What looks like a simple scribbling app at first blush, turned out to be the most versatile and appealing application of the entire package.
This application can turn written text into characters, via a sophisticated character recognition engine. It can straighten shapes and even recognize formulas.
It brings up wolfram alpha (in a browser) on command to find additional information to your input. You can insert pictures and draw annotations on them.
The drawing tools are fantastic, with different types of pens, brushes and pencils and you can even record what you draw, as you draw it.
The recording also records your voice and crates a video of it all.

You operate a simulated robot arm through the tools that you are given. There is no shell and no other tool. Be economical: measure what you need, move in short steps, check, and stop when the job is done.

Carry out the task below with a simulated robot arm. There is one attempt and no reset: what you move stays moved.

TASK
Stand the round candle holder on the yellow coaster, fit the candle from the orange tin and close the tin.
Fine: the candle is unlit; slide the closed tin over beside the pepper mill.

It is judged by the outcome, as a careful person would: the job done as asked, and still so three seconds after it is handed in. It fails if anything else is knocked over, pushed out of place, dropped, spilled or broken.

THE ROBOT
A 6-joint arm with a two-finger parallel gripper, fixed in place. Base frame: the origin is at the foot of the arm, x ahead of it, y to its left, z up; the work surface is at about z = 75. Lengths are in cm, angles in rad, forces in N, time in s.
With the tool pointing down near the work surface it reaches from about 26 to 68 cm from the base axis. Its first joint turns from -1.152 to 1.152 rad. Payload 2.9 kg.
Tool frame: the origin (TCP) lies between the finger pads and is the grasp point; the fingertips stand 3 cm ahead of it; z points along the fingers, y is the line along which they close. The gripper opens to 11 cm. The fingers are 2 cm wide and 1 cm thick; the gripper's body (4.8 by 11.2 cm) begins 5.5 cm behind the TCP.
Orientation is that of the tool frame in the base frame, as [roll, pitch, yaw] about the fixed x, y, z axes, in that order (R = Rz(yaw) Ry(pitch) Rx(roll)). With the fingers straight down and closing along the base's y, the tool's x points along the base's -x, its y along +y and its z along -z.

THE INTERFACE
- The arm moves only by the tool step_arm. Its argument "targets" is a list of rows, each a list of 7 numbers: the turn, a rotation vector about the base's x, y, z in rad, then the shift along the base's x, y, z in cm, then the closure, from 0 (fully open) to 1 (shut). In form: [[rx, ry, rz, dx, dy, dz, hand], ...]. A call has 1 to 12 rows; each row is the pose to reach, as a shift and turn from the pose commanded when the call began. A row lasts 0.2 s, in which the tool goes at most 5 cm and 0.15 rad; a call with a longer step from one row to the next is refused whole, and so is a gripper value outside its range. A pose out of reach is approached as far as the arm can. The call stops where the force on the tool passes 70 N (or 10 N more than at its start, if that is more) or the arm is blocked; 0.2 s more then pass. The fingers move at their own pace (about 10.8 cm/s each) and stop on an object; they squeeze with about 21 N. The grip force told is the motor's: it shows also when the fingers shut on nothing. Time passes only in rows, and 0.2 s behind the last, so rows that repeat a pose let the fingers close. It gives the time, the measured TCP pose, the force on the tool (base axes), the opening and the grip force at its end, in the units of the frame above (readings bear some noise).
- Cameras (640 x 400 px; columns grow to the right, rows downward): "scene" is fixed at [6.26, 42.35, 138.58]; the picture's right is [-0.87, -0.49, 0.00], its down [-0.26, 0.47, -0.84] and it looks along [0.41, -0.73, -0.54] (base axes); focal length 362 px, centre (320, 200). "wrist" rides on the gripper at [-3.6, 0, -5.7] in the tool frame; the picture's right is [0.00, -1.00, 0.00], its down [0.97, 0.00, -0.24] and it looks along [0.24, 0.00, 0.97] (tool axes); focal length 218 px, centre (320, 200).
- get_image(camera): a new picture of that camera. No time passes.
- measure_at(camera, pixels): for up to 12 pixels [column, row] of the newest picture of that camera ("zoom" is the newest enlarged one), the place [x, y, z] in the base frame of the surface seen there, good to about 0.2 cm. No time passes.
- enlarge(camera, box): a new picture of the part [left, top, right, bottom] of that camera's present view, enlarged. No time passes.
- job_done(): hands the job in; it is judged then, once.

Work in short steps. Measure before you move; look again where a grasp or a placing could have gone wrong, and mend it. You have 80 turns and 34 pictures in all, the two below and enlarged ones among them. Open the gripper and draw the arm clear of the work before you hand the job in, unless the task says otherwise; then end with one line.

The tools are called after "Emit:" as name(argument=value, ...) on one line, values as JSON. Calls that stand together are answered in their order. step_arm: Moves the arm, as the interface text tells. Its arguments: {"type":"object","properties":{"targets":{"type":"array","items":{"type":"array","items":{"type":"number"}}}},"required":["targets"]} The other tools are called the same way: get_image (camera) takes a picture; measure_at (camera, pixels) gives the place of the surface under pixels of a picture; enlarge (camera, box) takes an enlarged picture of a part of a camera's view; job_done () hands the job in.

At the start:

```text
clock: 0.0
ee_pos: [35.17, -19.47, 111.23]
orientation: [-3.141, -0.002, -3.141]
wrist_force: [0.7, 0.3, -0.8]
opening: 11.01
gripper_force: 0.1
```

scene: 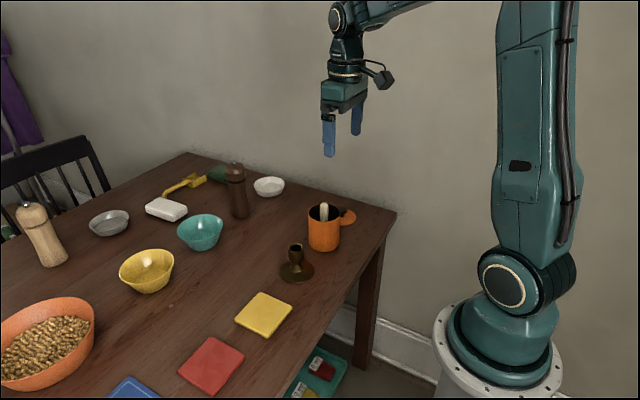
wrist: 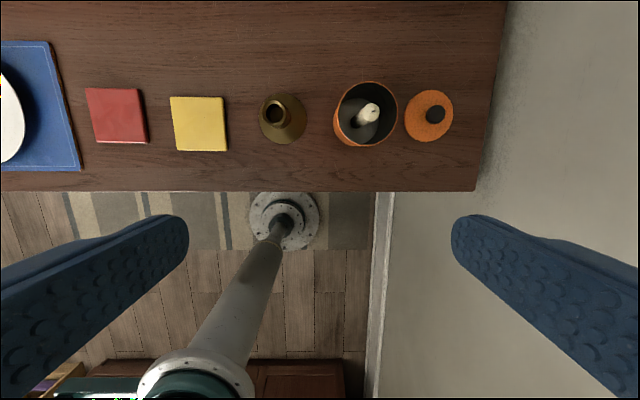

Think about remote time-shifted teaching, where you explain changes to a document, or make changes to a white board.
Synchronize several devices, and you can suddenly all draw on the same sketch. Now your white-board has become digital.
Things to improve
The Galaxy Note 10.1 is a very appealing package. Its features are unique and it is currently the most powerful tablet on the market.
Its most striking features are the pressure sensitive pen (s-pen) and the improved multitasking capabilities, allowing the side-by-side use of some applications.
Some applications that make use of the pen already exist in Samsung’s store and in the Google play store. I am looking forward to more.
The Note 10.1 is easily the most appealing tablet for creative people. People who see what I can do with this little tablet are stunned, giving me hope styli will become vogue again.